> [Text block]:
* START *
By Lucy Roberts 

The Volvo World Paratriathlon Series is taking place this weekend and frenemy para-triathletes Claire Cashmore and Lauren Steadman will both be taking part and competing against each other.

Claire Cashmore

Claire Cashmore

Having known each other since they were teenagers, Cashmore and Steadman bonded over their desire to focus on swimming and they still continue to do the same, but now the focus in on triathlon.

Cashmore wanted a change from swimming, as Steadman did a few years previous, and she followed her friend’s footsteps by going into paratriathlon and the Tokyo Paralympics will be the first Games in which she takes part in her new sport.

The Volvo Ambassador revealed why she made the switch from swimming to paratriathlon, explained her views on sustainability and what the Recycled Roads campaign which she’s involved in is and how she feels about spectators not being able to watch her in person in Japan this summer.

Q) Was making the switch from doing swimming to then doing paratriathlon a difficult decision to make?
* END *
> [Set exercise A]:
Please copy out the portion of the text block from "The Volvo World" to "against each other." without changes.

> [Material]:
* START *
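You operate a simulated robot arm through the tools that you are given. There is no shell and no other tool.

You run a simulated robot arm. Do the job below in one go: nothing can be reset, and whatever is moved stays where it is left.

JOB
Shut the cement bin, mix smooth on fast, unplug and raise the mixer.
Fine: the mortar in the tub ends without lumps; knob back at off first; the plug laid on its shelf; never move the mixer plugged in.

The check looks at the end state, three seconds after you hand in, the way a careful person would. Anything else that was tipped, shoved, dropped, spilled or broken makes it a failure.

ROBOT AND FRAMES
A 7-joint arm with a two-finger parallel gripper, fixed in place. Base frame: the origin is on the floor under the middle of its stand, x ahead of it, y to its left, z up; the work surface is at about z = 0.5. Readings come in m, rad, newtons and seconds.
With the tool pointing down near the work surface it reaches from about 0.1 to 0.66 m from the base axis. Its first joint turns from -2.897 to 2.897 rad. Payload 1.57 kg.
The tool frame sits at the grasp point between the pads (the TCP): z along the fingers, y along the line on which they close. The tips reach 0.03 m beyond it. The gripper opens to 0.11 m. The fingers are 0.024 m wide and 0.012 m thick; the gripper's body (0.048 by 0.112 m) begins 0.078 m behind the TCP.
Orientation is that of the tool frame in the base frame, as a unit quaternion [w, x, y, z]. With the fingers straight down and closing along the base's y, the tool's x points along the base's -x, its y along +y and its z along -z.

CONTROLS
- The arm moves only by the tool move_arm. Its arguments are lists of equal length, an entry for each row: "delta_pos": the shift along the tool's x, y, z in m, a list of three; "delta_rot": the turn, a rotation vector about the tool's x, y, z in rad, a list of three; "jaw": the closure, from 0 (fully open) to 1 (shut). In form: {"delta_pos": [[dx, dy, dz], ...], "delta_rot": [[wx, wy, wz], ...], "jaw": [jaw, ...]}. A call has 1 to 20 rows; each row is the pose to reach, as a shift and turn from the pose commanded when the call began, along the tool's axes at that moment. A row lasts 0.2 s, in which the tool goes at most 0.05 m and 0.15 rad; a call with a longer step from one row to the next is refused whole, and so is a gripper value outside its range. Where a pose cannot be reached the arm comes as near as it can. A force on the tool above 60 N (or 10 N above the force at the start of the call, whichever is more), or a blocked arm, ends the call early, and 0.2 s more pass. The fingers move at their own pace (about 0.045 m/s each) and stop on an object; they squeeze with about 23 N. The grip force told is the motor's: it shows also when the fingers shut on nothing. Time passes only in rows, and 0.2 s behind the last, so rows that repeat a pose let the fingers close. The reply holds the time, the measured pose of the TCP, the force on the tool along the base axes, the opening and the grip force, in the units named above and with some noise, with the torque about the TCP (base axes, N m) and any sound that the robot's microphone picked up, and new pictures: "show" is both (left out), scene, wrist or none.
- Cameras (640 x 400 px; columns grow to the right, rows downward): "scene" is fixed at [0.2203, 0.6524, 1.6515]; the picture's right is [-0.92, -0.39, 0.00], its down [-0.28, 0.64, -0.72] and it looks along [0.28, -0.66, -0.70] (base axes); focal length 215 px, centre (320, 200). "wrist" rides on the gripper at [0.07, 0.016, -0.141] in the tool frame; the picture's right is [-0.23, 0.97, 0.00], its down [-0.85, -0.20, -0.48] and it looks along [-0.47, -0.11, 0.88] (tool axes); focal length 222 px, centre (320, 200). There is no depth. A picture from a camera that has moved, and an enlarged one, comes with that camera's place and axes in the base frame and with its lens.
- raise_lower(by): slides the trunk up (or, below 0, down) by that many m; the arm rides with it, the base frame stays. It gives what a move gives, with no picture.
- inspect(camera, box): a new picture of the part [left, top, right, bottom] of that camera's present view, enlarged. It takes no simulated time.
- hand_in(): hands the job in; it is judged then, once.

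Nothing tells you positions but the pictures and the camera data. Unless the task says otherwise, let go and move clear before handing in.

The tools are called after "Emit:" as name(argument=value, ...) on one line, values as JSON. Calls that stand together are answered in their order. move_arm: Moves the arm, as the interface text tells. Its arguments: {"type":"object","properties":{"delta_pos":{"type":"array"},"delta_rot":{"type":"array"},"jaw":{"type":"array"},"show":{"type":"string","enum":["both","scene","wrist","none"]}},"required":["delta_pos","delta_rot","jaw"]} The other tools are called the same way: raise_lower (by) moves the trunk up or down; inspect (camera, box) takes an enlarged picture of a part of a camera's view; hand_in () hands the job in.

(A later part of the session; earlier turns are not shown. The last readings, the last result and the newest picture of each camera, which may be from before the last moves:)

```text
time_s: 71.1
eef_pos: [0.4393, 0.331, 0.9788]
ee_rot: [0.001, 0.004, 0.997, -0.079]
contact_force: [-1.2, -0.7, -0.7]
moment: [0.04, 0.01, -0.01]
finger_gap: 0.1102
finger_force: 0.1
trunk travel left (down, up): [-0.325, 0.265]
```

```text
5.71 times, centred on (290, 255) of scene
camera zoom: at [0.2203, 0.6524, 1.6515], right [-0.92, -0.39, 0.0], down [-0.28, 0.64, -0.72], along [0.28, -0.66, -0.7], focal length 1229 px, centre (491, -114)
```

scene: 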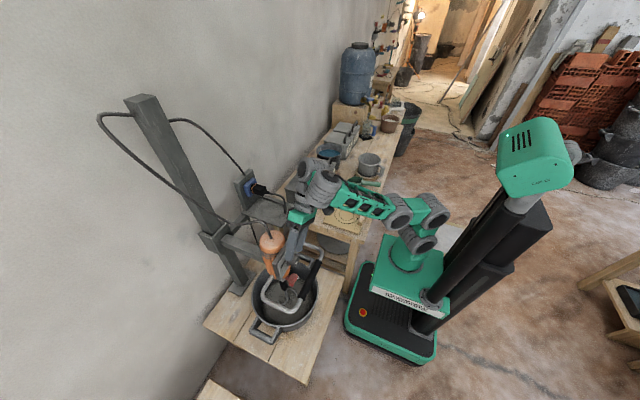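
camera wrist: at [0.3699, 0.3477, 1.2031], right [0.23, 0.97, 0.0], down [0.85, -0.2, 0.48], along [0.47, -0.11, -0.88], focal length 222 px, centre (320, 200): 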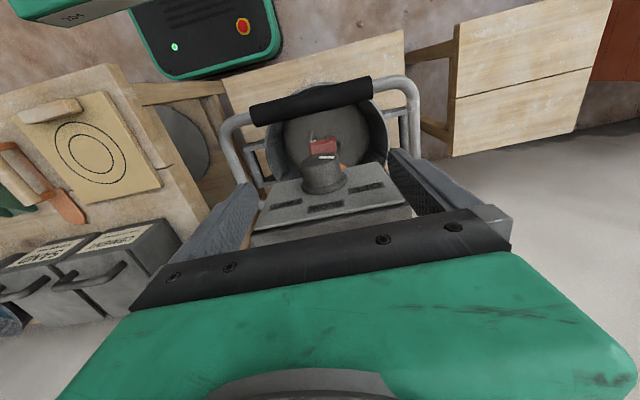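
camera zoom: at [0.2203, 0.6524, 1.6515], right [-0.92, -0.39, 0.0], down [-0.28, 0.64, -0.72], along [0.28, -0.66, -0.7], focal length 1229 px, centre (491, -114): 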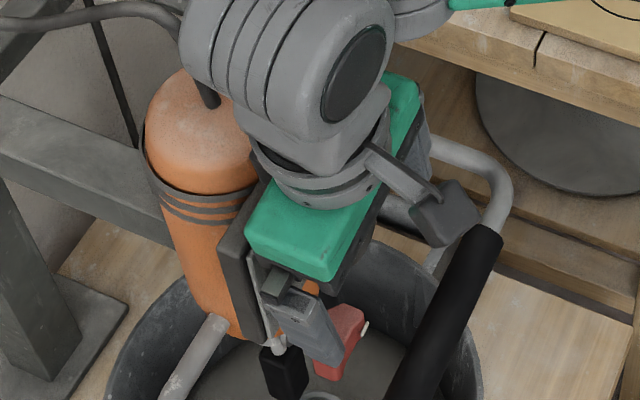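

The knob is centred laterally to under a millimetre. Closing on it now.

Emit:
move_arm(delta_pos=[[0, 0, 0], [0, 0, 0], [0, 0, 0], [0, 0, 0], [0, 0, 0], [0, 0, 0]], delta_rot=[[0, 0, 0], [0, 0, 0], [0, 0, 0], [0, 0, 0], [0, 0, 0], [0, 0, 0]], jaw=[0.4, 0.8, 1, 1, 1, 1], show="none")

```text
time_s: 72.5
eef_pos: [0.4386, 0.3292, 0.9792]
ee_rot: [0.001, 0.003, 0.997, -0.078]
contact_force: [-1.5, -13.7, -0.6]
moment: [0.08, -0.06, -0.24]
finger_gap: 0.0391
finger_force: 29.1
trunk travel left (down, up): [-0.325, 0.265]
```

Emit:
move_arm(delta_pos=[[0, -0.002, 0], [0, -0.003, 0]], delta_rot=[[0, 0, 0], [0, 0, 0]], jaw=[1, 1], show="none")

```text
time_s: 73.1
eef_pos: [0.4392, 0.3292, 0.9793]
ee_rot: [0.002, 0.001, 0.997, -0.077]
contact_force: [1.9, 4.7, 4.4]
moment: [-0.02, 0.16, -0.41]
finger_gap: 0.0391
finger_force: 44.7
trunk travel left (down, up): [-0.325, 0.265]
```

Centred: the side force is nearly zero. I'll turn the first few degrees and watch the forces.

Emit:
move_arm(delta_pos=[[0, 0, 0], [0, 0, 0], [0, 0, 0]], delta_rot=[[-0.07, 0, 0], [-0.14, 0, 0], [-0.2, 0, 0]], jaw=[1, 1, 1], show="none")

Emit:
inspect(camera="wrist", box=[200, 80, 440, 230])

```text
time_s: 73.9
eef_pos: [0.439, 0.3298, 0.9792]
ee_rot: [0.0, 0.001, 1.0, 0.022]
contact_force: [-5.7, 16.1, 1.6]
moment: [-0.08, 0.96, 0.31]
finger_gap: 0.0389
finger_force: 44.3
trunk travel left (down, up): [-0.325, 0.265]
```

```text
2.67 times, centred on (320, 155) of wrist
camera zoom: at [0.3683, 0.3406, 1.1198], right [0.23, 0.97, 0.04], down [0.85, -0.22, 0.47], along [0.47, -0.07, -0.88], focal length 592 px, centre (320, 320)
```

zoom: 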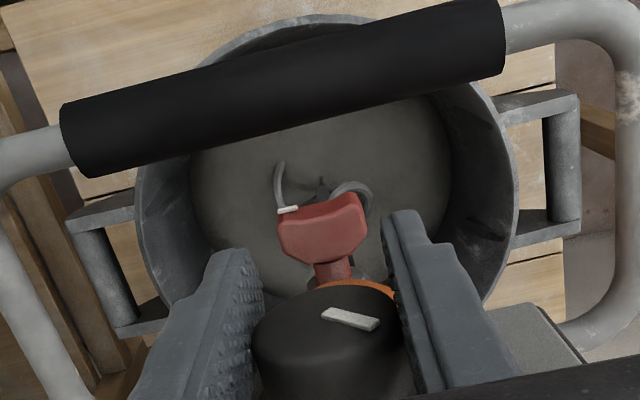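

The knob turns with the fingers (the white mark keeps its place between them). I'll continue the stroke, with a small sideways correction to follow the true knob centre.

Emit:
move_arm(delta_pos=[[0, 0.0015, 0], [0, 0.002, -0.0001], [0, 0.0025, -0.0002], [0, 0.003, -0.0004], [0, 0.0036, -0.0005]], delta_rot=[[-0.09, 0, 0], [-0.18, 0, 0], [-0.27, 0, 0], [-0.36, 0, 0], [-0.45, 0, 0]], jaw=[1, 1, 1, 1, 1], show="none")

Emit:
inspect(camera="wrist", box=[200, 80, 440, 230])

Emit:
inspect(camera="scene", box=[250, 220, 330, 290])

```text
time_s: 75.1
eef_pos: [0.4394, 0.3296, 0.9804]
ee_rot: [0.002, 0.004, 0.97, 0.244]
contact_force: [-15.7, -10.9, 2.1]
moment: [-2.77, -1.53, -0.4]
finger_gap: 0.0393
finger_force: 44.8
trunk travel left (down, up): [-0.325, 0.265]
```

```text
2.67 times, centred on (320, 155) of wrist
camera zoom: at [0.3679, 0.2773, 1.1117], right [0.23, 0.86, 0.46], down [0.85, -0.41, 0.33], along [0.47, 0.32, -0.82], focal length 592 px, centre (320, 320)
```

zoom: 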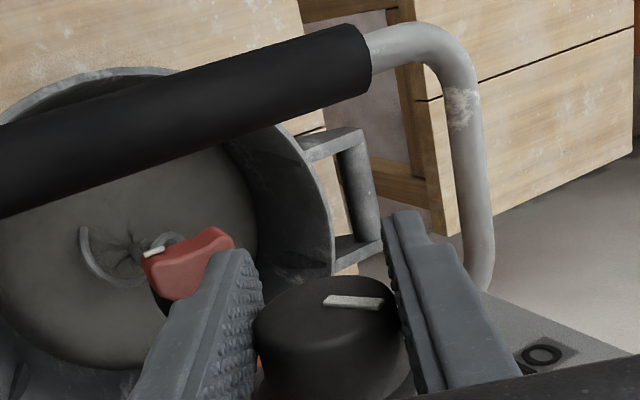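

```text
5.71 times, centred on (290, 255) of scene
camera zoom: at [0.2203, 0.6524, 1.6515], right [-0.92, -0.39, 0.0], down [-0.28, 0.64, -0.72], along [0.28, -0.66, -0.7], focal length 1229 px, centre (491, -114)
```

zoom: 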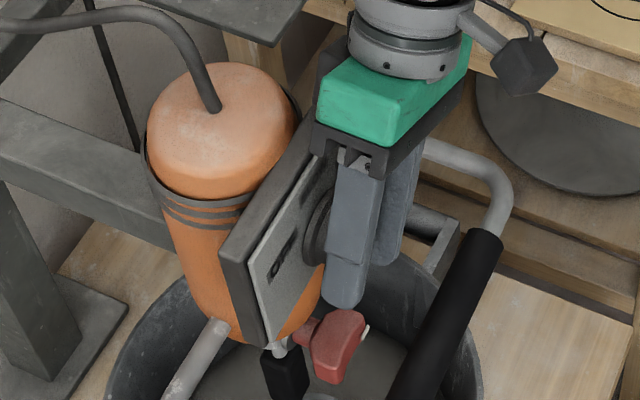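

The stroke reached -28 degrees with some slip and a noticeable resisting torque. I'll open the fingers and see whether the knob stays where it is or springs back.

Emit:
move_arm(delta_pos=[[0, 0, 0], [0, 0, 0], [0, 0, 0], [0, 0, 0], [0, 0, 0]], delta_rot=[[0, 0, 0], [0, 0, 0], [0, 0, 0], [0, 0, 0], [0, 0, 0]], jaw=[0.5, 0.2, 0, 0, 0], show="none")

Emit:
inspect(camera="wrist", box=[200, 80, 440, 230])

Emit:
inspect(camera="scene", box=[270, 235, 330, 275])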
* END *
> [Set exercise B]:
Give again only the lines from the one bearing "You run a simulated" through the one bearing "Fine: the mortar", exactly as they stand. Format them as a two-column Markdown table, Place for the number and Line content for the line, without blank lines.

> [Worked answer A]:
The Volvo World Paratriathlon Series is taking place this weekend and frenemy para-triathletes Claire Cashmore and Lauren Steadman will both be taking part and competing against each other.

> [Worked answer B]:
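| Place | Line content |
|---|---|
| 1 | You run a simulated robot arm. Do the job below in one go: nothing can be reset, and whatever is moved stays where it is left. |
| 2 | JOB |
| 3 | Shut the cement bin, mix smooth on fast, unplug and raise the mixer. |
| 4 | Fine: the mortar in the tub ends without lumps; knob back at off first; the plug laid on its shelf; never move the mixer plugged in. |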